The Congress realizes , much to its chagrin now , and the BJP will in times to come : for all the jostling  crowds up the BJP power stairs, it will take just a few tumbles for a stampede in the reverse direction. Idol worship may be a part of the popular Indian genetic make-up  but  their ‘ immersion’ at the end of the fasting and feasting is as much an intrinsic part of the same casting away ritual ! 

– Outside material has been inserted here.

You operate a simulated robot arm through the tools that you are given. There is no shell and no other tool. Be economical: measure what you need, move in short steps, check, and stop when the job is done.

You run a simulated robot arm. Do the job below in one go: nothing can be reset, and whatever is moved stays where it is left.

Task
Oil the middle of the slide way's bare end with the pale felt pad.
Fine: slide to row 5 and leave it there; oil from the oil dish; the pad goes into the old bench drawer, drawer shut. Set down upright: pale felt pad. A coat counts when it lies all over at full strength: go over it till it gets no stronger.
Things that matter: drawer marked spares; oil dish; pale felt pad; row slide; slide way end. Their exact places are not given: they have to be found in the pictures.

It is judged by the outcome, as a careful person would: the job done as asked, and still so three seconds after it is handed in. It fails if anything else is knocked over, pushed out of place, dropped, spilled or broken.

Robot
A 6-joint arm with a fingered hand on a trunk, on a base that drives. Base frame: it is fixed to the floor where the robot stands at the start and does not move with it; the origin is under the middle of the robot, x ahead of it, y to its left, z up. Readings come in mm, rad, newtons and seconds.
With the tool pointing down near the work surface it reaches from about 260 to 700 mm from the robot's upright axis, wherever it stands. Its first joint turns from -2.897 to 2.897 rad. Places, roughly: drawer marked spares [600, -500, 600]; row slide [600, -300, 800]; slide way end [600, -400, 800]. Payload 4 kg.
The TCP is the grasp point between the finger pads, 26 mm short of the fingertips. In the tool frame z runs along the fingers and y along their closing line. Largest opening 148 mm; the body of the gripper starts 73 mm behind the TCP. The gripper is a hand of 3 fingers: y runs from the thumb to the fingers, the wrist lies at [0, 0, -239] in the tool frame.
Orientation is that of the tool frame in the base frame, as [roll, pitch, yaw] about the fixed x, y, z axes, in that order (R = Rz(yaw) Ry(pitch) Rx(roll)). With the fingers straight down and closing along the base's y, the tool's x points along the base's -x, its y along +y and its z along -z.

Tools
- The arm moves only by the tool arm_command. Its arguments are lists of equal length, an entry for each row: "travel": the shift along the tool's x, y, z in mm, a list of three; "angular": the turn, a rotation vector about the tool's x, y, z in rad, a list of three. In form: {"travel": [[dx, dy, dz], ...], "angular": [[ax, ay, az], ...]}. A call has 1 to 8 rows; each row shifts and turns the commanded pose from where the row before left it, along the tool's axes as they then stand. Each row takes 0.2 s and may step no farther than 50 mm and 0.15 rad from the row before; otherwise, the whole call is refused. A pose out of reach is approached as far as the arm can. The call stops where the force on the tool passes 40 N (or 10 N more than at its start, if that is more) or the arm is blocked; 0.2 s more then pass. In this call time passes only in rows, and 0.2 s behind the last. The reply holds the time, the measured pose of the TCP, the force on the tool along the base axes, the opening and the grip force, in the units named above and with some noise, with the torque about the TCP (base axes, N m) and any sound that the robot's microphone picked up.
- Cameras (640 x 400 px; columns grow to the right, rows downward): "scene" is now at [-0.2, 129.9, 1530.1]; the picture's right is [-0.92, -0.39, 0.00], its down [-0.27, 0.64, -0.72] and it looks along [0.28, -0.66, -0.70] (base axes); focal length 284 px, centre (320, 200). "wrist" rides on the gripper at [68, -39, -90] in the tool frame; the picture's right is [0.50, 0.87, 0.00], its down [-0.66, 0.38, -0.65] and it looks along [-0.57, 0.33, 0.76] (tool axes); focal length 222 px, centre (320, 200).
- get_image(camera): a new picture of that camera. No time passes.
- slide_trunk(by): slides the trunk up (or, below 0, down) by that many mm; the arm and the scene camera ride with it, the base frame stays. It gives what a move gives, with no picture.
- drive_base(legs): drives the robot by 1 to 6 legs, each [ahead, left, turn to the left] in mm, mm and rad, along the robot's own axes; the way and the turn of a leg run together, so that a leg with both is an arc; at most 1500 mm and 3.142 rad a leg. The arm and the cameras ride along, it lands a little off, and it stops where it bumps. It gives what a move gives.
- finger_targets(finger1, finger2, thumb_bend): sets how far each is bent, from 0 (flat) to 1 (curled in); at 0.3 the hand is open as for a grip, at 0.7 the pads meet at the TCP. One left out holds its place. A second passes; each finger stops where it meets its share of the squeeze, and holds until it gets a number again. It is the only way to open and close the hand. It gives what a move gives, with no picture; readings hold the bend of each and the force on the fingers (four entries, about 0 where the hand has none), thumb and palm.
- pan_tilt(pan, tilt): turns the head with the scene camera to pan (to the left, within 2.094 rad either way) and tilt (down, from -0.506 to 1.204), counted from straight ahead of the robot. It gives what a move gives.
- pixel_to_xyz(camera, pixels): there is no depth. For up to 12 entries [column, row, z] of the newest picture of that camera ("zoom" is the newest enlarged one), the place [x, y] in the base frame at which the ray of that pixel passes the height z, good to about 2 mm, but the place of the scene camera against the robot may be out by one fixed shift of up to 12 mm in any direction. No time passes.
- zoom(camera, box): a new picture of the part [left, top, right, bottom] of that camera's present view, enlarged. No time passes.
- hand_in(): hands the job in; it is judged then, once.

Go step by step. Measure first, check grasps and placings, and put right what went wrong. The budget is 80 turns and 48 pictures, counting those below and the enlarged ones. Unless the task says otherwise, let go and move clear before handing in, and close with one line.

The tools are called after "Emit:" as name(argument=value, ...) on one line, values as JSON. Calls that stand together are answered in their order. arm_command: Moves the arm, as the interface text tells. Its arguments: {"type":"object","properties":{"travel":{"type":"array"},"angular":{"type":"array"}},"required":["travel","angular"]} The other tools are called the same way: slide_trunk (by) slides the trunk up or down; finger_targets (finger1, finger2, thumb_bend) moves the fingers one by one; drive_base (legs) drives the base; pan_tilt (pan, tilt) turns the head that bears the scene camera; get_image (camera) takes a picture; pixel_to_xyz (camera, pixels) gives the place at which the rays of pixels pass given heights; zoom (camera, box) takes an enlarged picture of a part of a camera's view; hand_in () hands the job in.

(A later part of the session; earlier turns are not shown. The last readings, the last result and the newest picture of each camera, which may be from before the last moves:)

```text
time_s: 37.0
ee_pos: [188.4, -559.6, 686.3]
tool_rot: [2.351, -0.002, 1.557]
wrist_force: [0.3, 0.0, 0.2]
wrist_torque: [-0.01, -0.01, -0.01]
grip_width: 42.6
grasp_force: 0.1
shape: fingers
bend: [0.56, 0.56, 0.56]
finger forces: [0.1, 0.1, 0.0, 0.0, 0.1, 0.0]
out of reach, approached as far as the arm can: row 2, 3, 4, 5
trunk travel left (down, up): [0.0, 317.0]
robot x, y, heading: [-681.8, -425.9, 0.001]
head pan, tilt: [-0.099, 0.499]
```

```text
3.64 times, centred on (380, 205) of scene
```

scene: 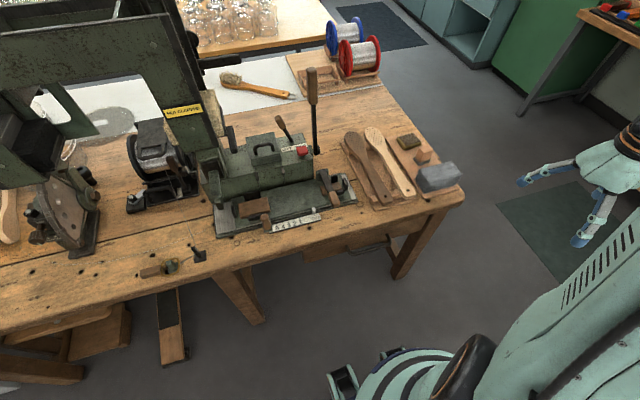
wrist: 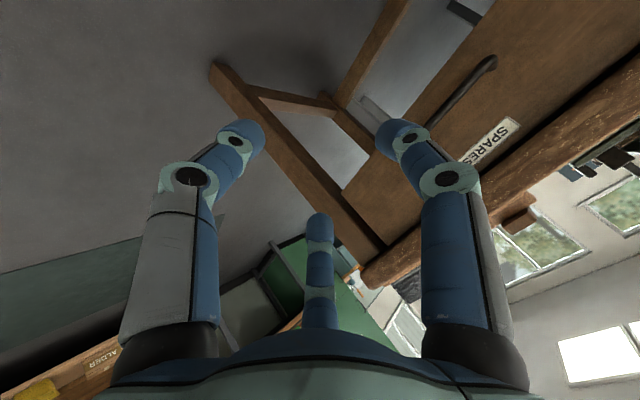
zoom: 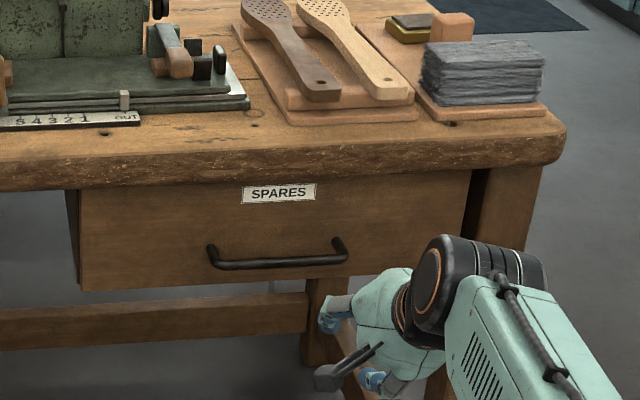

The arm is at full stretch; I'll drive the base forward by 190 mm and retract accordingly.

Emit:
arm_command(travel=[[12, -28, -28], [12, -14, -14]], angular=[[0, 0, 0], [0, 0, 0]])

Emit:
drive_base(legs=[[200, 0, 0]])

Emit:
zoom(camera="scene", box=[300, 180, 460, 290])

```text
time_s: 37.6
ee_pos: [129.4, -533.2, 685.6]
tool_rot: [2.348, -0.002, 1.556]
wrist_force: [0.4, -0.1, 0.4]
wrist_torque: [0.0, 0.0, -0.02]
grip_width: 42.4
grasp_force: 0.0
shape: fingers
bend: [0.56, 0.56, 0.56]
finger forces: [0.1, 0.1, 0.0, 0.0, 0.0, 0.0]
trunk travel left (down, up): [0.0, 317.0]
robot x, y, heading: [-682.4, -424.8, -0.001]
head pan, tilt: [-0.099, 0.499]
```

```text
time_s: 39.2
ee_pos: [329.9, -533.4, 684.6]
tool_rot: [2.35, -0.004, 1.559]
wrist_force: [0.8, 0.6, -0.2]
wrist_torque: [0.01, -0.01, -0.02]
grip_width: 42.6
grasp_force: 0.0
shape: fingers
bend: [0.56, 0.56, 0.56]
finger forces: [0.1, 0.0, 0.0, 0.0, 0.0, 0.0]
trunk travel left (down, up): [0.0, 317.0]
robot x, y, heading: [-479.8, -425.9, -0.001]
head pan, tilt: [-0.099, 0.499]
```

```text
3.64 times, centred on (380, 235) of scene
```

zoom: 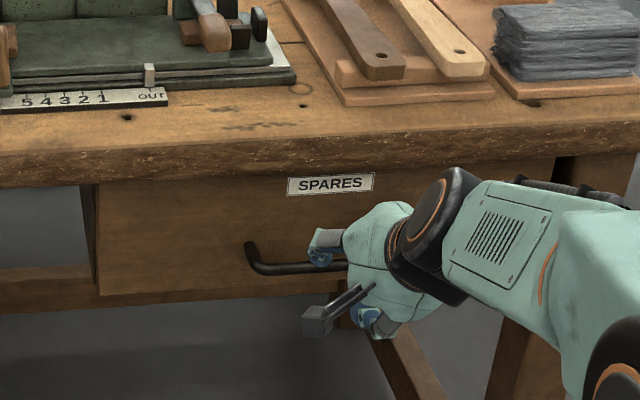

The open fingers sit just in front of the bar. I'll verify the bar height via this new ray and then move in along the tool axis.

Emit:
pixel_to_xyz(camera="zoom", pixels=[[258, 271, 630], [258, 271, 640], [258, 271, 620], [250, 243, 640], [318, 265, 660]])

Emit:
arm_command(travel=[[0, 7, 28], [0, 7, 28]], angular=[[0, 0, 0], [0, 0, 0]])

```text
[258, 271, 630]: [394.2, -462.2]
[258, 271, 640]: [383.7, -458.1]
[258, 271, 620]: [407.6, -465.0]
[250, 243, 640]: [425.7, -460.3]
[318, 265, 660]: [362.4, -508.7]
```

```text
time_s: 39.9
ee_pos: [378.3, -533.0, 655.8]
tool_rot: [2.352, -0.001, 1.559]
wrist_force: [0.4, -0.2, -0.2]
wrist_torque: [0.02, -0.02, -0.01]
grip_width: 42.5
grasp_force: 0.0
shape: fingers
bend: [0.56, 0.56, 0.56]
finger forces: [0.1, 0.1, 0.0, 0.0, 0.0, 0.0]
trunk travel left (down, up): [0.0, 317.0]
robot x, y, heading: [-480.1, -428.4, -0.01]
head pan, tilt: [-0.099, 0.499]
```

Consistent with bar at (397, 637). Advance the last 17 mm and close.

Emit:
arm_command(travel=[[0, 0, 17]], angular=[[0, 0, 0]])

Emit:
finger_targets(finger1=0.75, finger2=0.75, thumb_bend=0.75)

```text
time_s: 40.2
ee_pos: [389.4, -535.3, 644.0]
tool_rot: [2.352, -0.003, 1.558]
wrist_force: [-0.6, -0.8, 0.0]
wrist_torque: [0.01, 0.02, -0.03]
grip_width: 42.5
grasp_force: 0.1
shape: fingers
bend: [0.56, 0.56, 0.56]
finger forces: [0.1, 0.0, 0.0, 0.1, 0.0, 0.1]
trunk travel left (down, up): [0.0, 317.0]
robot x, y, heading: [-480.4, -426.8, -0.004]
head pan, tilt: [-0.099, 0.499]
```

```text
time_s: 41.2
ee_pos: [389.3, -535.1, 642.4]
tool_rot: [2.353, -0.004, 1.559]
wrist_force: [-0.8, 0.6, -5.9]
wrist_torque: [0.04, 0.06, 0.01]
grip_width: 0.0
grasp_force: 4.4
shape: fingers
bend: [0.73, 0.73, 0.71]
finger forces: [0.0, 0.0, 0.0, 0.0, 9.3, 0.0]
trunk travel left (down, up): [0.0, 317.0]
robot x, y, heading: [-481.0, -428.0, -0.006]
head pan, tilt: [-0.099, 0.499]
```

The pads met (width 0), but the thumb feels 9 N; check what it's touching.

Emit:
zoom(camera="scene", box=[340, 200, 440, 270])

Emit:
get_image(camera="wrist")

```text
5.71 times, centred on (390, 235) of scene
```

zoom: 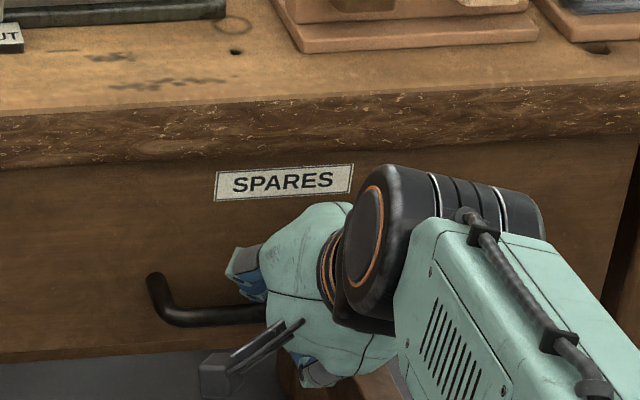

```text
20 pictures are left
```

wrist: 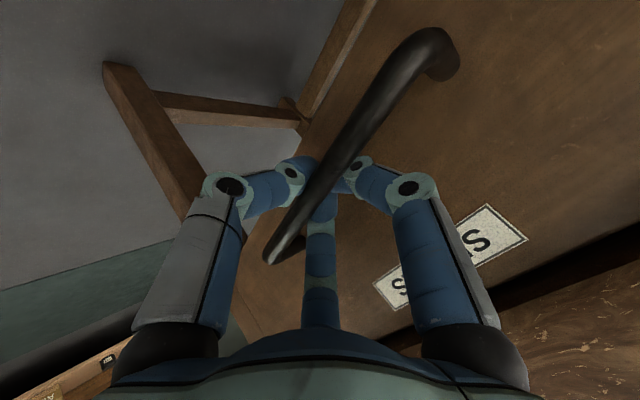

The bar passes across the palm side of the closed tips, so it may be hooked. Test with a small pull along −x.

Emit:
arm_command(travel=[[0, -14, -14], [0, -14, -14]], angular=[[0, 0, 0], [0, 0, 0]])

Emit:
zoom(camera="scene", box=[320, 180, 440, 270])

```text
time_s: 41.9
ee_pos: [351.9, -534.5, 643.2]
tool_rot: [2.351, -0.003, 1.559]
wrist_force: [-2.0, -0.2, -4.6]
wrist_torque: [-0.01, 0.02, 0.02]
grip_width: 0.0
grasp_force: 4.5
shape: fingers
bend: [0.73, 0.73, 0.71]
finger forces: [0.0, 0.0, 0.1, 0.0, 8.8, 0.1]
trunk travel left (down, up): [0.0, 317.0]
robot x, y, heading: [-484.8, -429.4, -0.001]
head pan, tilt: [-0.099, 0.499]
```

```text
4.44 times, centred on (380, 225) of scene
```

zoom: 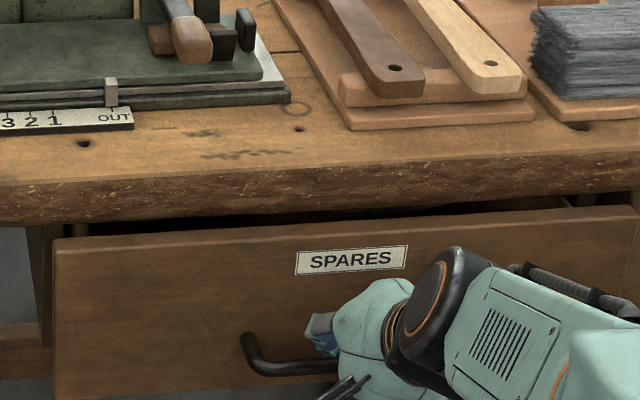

 Hardly any of those who served as state party chiefs or chief ministers after Narendra Modi in Gujarat have  risen on the strength of their own standing. Vijay Rupani disappeared  along with his cabinet, a day after he was praised for good work during the pandemic so did  many other BJP  CMs countrywide . C.R.Patil, the present Gujarat BJP chief wields more power  than  chief minister Bhupendra Patel,  but it is largely  proxy power, seconded to him due to his proximity to Modi . Ditto Amit Shah at the national level, powerful as he is. Modi remains the only name that  stirs beyond the party label. But  the  party under Modi resembles the Congress under Mrs. Gandhi- overshadowed and overawed. 

In the post-Modi era, the future of the BJP is  headed to what the Congress faces today with the irony that institutional decline is written into the  power matrix of the respective personas that  have wielded power like a sledgehammer.